▽

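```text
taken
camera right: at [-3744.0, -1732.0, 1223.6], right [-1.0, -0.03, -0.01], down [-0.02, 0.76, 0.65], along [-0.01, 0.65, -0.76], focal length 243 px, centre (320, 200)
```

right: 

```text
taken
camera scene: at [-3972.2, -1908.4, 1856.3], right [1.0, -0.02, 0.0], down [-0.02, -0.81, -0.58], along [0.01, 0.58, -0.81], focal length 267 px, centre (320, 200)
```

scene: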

△

Page:
▽

JUDGMENT
G. Sivarajan, J.
1. The following question of law has been referred to this Court under Section 256(1) of the IT Act, at the instance of the Revenue :
“Whether, on the facts and in the circumstances of the case and also in the light of Expln. 1 to Section 271(1)(c), the Tribunal is right in law and fact in cancellng the penalty levied on the assessee ?”
2. The respondent-assessee is a partnership-firm carrying on Abkari business. For the asst. yr. 1985-86, the assessee filed a return disclosing a total income of Rs. 11,91,800. In the course of the assessment proceedings, the AO verified the cash credit accounts appearing in the assessee’s books of accounts. The assessing authority called for explanation from the assessee regarding the said cash credits. Pursuant to the said notice, the assessee furnished the details of the persons in whose name the credits are appearing in the books. The assessing authority thereupon issued summons to some such creditors which were returned, Some of the creditors who appeared before the assessing authority had denied such credits and some of them admitted the credits against certain cases only. At that stage, the assessee filed a letter agreeing to make an addition of a sum of Rs, 5,87,438 representing the peak credit in the said accounts on 30th March, 1984. The assessing authority had entered a finding in the assessment order that in the circumstances explained, a sum of Rs. 5,87,438 being the principal credit in the said accounts on 30th March 1984, is treated as the assessee’s income under Section 68 of the Act. In the assessment order, it is further stated that penalty proceedings under Section 271(1)(c) are initiated separately. The assessing authority thereafter issued a notice under Section 271(1)(c) of the Act. The assessee filed detailed objection to the said notice. However, the assessing authority by order, dt. 22nd March, 1990, imposed a penalty of Rs. 3,65,000 under Section 271(1)(c) of the Act. The assessee took up the matter in appeal before the CIT(A), Thiruvananthapuram, who by his order dt. 16th Jan., 1991, allowed the said appeal. In appeal by the Department, the Tribunal affirmed the order of the first appellate authority.

△

What you have to do: Please write the page out a second time.

Written solution:
JUDGMENT
G. Sivarajan, J.
1. The following question of law has been referred to this Court under Section 256(1) of the IT Act, at the instance of the Revenue :
“Whether, on the facts and in the circumstances of the case and also in the light of Expln. 1 to Section 271(1)(c), the Tribunal is right in law and fact in cancellng the penalty levied on the assessee ?”
2. The respondent-assessee is a partnership-firm carrying on Abkari business. For the asst. yr. 1985-86, the assessee filed a return disclosing a total income of Rs. 11,91,800. In the course of the assessment proceedings, the AO verified the cash credit accounts appearing in the assessee’s books of accounts. The assessing authority called for explanation from the assessee regarding the said cash credits. Pursuant to the said notice, the assessee furnished the details of the persons in whose name the credits are appearing in the books. The assessing authority thereupon issued summons to some such creditors which were returned, Some of the creditors who appeared before the assessing authority had denied such credits and some of them admitted the credits against certain cases only. At that stage, the assessee filed a letter agreeing to make an addition of a sum of Rs, 5,87,438 representing the peak credit in the said accounts on 30th March, 1984. The assessing authority had entered a finding in the assessment order that in the circumstances explained, a sum of Rs. 5,87,438 being the principal credit in the said accounts on 30th March 1984, is treated as the assessee’s income under Section 68 of the Act. In the assessment order, it is further stated that penalty proceedings under Section 271(1)(c) are initiated separately. The assessing authority thereafter issued a notice under Section 271(1)(c) of the Act. The assessee filed detailed objection to the said notice. However, the assessing authority by order, dt. 22nd March, 1990, imposed a penalty of Rs. 3,65,000 under Section 271(1)(c) of the Act. The assessee took up the matter in appeal before the CIT(A), Thiruvananthapuram, who by his order dt. 16th Jan., 1991, allowed the said appeal. In appeal by the Department, the Tribunal affirmed the order of the first appellate authority.